-- AIM OF THE EXERCISE --
Find the lines holding the word "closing" and collect them.
— begin —
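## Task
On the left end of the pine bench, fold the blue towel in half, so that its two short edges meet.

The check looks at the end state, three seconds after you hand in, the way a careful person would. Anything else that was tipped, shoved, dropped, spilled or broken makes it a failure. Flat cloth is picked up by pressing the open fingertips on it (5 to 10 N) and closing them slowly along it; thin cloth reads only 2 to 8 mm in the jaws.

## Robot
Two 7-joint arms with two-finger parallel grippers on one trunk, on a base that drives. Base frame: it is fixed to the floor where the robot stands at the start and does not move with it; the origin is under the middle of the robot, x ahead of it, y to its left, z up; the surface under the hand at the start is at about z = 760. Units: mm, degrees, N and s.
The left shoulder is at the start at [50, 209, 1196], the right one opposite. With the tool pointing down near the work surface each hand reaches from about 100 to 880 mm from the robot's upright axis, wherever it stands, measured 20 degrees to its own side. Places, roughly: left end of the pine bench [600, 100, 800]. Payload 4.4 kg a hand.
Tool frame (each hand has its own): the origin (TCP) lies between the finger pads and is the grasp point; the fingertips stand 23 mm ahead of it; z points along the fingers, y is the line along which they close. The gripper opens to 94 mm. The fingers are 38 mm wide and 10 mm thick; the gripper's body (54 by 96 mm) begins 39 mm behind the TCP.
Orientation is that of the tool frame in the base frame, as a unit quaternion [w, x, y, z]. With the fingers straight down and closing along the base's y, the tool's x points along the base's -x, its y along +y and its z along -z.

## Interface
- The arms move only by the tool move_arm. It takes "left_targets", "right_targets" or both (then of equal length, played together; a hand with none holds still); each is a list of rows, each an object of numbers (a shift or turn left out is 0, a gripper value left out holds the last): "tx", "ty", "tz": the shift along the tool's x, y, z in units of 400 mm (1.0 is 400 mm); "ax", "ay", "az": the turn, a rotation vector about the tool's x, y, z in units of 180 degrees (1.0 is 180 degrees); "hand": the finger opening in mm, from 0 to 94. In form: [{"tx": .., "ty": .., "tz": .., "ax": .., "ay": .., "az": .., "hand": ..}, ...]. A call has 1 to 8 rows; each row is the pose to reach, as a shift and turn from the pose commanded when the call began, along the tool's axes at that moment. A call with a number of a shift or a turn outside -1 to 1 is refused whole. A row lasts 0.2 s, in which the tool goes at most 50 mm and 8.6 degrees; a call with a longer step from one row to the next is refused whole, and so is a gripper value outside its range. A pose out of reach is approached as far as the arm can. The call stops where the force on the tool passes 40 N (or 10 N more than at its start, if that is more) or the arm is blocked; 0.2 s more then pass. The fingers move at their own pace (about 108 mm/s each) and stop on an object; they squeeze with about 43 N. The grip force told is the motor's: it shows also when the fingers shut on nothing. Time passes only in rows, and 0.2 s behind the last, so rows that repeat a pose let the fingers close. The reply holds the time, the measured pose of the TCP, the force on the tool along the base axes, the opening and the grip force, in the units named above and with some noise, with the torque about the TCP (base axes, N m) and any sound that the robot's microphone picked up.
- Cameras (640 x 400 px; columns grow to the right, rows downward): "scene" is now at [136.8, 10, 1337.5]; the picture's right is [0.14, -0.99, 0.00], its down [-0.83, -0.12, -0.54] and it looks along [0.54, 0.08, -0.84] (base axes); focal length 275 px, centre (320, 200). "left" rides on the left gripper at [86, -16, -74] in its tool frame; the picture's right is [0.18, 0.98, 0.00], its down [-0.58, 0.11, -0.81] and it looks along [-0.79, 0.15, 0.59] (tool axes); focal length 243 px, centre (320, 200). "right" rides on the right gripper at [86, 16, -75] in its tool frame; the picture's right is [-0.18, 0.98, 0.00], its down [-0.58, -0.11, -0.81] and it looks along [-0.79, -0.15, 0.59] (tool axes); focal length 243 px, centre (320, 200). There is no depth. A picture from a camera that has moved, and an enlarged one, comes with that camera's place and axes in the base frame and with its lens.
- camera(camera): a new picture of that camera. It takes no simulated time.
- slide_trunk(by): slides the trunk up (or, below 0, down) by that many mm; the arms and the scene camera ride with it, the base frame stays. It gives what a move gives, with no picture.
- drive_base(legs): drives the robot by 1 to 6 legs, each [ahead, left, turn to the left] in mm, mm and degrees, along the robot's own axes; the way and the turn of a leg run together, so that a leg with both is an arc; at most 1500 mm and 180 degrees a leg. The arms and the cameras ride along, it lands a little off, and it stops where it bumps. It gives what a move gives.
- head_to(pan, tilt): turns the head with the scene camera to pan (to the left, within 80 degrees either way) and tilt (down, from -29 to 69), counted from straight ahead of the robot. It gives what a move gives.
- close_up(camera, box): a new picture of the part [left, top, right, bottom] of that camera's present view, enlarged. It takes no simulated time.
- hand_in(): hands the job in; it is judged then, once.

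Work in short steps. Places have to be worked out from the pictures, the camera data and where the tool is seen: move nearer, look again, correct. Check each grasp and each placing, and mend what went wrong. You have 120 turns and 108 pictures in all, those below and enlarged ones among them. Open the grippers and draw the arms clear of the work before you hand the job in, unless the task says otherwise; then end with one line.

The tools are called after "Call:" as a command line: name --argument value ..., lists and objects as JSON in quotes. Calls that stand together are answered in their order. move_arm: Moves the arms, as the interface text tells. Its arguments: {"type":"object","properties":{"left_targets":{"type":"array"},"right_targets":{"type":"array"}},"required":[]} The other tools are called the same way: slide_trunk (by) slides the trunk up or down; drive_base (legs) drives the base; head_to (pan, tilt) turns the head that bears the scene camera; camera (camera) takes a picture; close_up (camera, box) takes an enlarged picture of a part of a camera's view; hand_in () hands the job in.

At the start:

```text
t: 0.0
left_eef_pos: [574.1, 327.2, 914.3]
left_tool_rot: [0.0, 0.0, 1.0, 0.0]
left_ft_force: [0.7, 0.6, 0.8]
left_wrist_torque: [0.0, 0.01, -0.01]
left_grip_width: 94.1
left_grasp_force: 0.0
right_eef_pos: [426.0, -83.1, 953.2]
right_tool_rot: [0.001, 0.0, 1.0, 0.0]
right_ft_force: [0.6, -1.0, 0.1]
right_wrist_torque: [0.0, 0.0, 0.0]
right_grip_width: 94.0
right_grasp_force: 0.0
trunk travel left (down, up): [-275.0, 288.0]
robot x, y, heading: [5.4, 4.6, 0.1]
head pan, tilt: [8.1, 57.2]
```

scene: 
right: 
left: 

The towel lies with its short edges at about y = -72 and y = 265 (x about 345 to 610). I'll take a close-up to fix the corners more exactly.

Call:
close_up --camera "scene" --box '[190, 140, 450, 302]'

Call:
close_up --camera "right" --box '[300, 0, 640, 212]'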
— end —
-- TASK OUTPUT --
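The check looks at the end state, three seconds after you hand in, the way a careful person would. Anything else that was tipped, shoved, dropped, spilled or broken makes it a failure. Flat cloth is picked up by pressing the open fingertips on it (5 to 10 N) and closing them slowly along it; thin cloth reads only 2 to 8 mm in the jaws.
Orientation is that of the tool frame in the base frame, as a unit quaternion [w, x, y, z]. With the fingers straight down and closing along the base's y, the tool's x points along the base's -x, its y along +y and its z along -z.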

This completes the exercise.